Even in his best work Shakespeare has more faults than any other poet of England. He is in turn careless, extravagant, profuse, tedious, sensational; his wit grows stale or coarse; his patriotism turns to bombast; he mars even such pathetic scenes as the burial of Ophelia by buffoonery and brawling; and all to please a public that was given to bull-baiting.

These certainly are imperfections; yet the astonishing thing is that they pass almost unnoticed in Shakespeare. He reflected his age, the evil and the good of it, just as it appeared to him; and the splendor of his representation is such that even his faults have their proper place, like shadows in a sunlit landscape.

[Sidenote: HIS VIEW OF LIFE]

Of Shakespeare's philosophy we may say that it reflected equally well the views of his hearers and of the hundred characters whom he created for their pleasure. Of his personal views it is impossible to say more than this, with truth: that he seems to have been in full sympathy with the older writers whose stories he used as the sources of his drama. [Footnote: The chief sources of Shakespeare's plays are: (1) Older plays, from which he made half of his dramas, such as Richard III, Hamlet, King John. (2) Holinshed's Chronicles, from which he obtained material for his English historical plays. (3) Plutarch's Lives, translated by North, which furnished him material for Caesar, Coriolanus, Antony and Cleopatra. (4) French, Italian and Spanish romances, in translations, from which he obtained the stories of The Merchant of Venice, Othello, Twelfth Night and As You Like It.] Now these stories commonly reflected three things besides the main narrative: a problem, its solution, and the consequent moral or lesson. The problem was a form of evil; its solution depended on goodness in some form; the moral was that goodness triumphs finally and inevitably over evil.

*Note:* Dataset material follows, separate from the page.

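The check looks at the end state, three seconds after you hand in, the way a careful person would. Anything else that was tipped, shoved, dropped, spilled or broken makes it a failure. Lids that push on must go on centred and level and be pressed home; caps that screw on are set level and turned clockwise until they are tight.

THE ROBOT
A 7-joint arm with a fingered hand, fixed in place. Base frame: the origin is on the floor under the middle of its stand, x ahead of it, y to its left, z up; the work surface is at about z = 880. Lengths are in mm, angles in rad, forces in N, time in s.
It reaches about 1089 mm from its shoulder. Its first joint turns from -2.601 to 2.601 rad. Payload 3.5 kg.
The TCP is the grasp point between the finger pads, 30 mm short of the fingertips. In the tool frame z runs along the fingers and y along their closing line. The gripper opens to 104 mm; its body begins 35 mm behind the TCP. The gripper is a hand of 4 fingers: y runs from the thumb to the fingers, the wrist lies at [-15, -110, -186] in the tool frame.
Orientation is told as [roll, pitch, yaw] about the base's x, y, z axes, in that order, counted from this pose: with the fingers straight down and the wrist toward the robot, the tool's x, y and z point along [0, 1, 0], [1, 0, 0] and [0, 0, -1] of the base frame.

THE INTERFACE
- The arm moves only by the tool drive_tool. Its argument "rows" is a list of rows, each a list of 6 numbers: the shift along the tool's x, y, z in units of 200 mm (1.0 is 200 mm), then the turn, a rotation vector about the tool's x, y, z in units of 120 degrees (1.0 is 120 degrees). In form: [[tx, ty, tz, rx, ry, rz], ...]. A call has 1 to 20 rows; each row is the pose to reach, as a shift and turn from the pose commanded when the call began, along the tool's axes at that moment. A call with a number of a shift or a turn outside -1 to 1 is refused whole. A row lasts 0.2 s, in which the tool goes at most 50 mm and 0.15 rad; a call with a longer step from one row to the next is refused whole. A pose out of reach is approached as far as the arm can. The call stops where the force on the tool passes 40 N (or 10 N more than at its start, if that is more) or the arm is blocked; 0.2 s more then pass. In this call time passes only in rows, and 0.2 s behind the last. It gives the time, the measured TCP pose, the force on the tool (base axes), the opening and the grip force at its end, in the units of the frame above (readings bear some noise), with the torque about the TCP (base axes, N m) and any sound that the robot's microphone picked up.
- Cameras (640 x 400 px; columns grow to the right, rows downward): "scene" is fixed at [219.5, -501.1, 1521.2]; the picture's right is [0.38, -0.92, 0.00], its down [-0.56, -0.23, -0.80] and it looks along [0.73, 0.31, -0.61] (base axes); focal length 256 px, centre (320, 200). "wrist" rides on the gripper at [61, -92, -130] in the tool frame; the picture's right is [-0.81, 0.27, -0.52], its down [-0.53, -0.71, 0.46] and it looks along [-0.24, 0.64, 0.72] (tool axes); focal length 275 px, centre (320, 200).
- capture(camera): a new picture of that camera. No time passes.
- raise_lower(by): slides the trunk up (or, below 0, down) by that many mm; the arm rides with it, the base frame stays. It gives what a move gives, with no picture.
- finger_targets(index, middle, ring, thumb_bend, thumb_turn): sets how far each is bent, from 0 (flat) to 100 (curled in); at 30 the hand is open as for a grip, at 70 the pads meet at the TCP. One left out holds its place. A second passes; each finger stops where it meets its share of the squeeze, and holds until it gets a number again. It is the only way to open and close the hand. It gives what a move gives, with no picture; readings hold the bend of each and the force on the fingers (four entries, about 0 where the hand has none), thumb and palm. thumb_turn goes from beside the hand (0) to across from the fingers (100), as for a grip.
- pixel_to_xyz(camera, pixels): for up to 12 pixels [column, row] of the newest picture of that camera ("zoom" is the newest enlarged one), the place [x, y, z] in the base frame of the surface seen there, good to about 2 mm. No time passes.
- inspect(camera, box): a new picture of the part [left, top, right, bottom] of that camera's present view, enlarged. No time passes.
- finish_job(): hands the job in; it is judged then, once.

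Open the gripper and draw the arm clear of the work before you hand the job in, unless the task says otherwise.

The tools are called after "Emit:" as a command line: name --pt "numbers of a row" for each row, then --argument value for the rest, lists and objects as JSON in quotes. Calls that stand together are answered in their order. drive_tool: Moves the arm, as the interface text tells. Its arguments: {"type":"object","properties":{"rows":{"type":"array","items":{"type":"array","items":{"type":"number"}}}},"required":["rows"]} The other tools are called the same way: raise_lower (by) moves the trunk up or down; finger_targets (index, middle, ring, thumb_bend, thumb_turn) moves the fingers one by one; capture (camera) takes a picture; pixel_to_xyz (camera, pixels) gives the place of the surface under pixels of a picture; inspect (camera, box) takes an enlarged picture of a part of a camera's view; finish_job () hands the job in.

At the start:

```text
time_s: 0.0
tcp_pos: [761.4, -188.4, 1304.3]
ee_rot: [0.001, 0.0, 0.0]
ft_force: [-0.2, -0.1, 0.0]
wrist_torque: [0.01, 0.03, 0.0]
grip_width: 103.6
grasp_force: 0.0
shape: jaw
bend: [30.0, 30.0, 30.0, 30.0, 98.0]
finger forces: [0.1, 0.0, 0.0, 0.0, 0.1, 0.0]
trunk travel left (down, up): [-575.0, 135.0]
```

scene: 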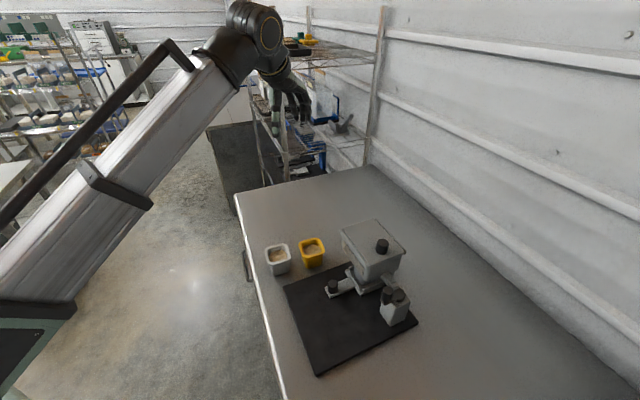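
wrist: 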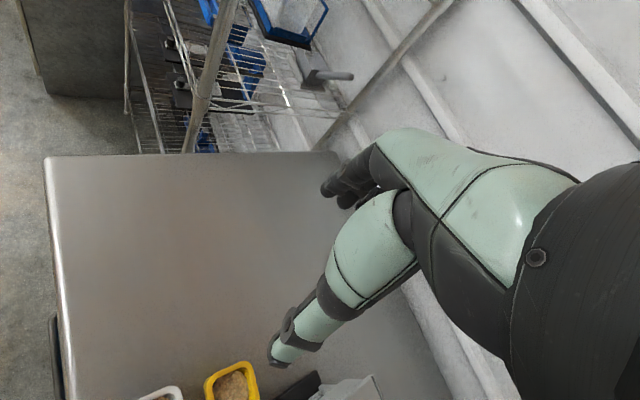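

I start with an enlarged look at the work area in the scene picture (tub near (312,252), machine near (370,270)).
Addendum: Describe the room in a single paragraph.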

Many such stories were cherished by the Elizabethans, the old tale of "Gammelyn" for example (from which came As You Like It); and just as in our own day popular novels are dramatized, so three centuries ago audiences demanded to see familiar stories in vigorous action. That is why Shakespeare held to the old tales, and pleased his audience, instead of inventing new plots. But however much he changed the characters or the action of the story, he remained always true to the old moral:

That goodness is the rule of life,
And its glory and its triumph.

Shakespeare's women are his finest characters, and he often portrays the love of a noble woman as triumphing over the sin or weakness of men. He has little regard for abnormal or degenerate types, such as appear in the later Elizabethan drama; he prefers vigorous men and pure women, precisely as the old story-tellers did; and if Richard or some other villain overruns his stage for an hour, such men are finally overwhelmed by the very evil which they had planned for others. If they drag the innocent down to a common destruction, these pure characters never seem to us to perish; they live forever in our thought as the true emblems of humanity.